Cohen was speaking on an OnHollywood panel that also included Jeremy Allaire, CEO of Brightcove; Jennifer Feikin, director of Google Video; Erik Flannigan, vice president and general manager of Entertainment Programming at AOL; and Jeff Karnes, director of Multimedia Search at Yahoo. J.D. Lasica, co-founder of Ourmedia, was the moderator.

The panelists don't expect user-generated content to displace the content produced by networks, studios and independent producers. Allaire noted that producing good content costs lots of money,
and also requires marketing, branding and building an audience.

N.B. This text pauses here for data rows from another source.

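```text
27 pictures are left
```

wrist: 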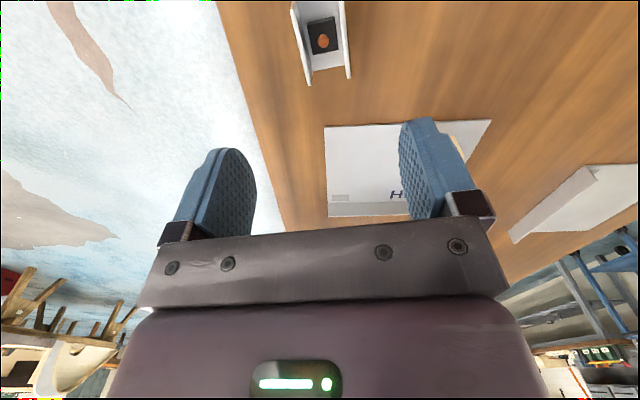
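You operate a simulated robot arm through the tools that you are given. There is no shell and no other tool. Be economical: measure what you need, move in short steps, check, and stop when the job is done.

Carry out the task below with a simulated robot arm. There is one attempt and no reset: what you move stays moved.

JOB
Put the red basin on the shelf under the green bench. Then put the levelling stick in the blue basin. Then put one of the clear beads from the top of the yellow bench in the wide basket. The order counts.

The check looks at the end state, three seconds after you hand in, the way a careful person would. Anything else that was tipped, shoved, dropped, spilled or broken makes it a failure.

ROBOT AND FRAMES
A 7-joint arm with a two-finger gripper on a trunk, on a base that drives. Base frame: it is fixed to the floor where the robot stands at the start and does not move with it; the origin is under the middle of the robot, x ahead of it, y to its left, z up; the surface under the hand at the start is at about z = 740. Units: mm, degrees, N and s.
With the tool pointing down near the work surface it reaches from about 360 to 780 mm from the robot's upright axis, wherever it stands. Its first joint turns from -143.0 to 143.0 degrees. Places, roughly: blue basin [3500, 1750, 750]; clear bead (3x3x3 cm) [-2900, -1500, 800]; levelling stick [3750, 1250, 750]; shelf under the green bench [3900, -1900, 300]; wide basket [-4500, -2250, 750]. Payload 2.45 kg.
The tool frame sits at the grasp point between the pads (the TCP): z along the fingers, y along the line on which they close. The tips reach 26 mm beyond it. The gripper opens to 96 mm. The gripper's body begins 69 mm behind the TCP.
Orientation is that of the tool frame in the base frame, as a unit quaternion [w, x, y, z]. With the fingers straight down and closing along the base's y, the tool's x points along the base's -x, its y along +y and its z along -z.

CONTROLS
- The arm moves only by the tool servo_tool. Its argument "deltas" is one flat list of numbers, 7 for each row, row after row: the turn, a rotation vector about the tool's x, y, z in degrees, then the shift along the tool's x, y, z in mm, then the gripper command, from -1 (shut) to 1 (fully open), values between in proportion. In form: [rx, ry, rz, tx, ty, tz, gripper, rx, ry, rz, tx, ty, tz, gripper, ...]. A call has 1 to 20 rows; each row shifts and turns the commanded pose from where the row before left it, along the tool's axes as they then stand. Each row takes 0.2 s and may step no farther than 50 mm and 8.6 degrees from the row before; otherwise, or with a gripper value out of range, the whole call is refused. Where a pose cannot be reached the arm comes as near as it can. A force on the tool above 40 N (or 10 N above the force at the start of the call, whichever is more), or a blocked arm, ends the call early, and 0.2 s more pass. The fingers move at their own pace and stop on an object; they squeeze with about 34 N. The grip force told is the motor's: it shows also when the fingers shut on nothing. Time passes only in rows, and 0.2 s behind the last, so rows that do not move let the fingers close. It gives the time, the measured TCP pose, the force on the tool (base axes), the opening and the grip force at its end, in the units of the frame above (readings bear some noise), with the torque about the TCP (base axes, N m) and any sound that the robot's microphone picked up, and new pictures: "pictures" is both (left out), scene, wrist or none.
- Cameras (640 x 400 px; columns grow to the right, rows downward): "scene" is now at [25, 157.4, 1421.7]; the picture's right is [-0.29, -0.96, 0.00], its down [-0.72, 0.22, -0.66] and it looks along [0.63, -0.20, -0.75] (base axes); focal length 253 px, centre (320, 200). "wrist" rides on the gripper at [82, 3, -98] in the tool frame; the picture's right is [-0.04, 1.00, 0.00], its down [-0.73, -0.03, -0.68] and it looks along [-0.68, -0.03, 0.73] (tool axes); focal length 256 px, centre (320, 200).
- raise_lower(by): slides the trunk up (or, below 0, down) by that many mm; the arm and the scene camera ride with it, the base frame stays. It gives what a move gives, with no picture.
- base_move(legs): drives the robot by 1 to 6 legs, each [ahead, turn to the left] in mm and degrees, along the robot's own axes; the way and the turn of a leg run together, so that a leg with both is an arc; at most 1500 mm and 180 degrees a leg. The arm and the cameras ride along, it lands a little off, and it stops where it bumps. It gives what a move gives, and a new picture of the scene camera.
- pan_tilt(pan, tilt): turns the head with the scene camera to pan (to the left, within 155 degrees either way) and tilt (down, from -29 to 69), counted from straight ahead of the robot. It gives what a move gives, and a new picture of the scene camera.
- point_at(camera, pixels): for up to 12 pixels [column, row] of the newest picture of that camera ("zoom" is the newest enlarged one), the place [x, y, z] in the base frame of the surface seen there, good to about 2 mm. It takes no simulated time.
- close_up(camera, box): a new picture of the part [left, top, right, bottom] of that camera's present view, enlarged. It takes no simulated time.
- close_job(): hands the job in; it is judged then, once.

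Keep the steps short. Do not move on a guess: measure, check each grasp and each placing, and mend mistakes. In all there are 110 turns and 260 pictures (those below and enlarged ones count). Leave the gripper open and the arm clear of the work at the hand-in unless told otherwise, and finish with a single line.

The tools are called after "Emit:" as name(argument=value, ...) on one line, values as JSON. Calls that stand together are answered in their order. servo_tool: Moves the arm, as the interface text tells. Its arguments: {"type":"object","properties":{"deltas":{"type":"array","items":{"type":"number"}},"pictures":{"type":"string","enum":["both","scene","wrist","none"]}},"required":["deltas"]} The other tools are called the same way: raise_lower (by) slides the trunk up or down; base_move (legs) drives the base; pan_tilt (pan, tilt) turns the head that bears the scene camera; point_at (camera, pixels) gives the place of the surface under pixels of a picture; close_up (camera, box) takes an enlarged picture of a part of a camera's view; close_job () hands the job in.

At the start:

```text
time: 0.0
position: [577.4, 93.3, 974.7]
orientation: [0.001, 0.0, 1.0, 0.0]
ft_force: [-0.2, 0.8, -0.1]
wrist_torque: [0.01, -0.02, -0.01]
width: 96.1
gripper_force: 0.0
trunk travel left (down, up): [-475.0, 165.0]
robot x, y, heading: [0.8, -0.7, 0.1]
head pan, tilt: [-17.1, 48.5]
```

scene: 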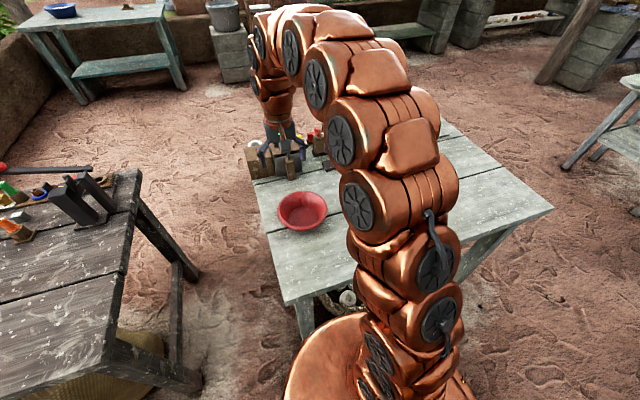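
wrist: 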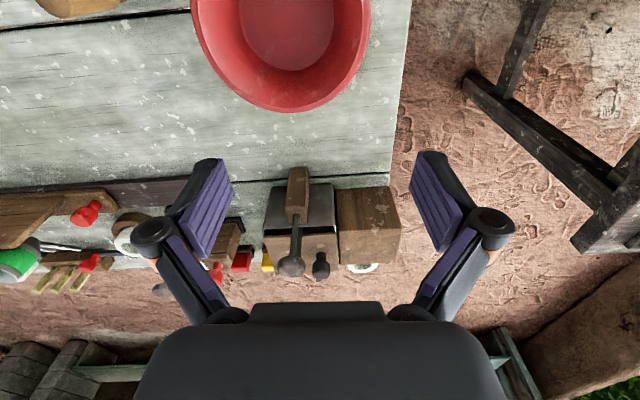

Feikin agreed that most of user-generated content isn't going to be good, but pointed to the community aspect of the phenomenon. "Much of what is on the Internet is now a novelty, but it has an additional way to express and communication that wasn't there before. It's also a good way to find content, but it needs to be good content. It's not just about the distribution. More content is being created, but the best content is what will be watched," Feikin said.

In terms of what kind of video content works on the Web, Feikin said, "Come back in a year...the whole revolution is only eight months old. We really don't know what will work. Today it's short form comedy and video content, very PC-based."  Down the road, video will spread out to more kinds of mobile devices, and  the "whole long tail of content" will open up, she added. At the other end of the tail, the entertainment industry is bring more longer form content, such as TV shows, to the Web.

hollywoodpane5.jpg 

From left: Jeff Karnes (Yahoo), Erik Flannigan (AOL), Jennifer Feikin (Google), Ted Cohen (EMI Music), Jeremy Allaire (Brightcove), J.D. Lasica (Ourmedia) 

One major difference with the Internet is that reduction of scarcity is happening on a massive scale, Allaire said, and it is becoming more efficient to serve micro-markets. The issue of distribution control came up. Allaire said the most networks--such as MTV, Discovery, and Turner--would rather distribute themselves than ceding it to another gatekeeper. "How to get syndication and aggregation is not figured out," he said.

AOL's Flannigan said that having control of the context around a video, wrapping it with a community experience, is key for the networks and other content owners. He also lamented the lack of a good mechanism to attract casual viewers. "There isn't a seductive barker channel to get people online," he said.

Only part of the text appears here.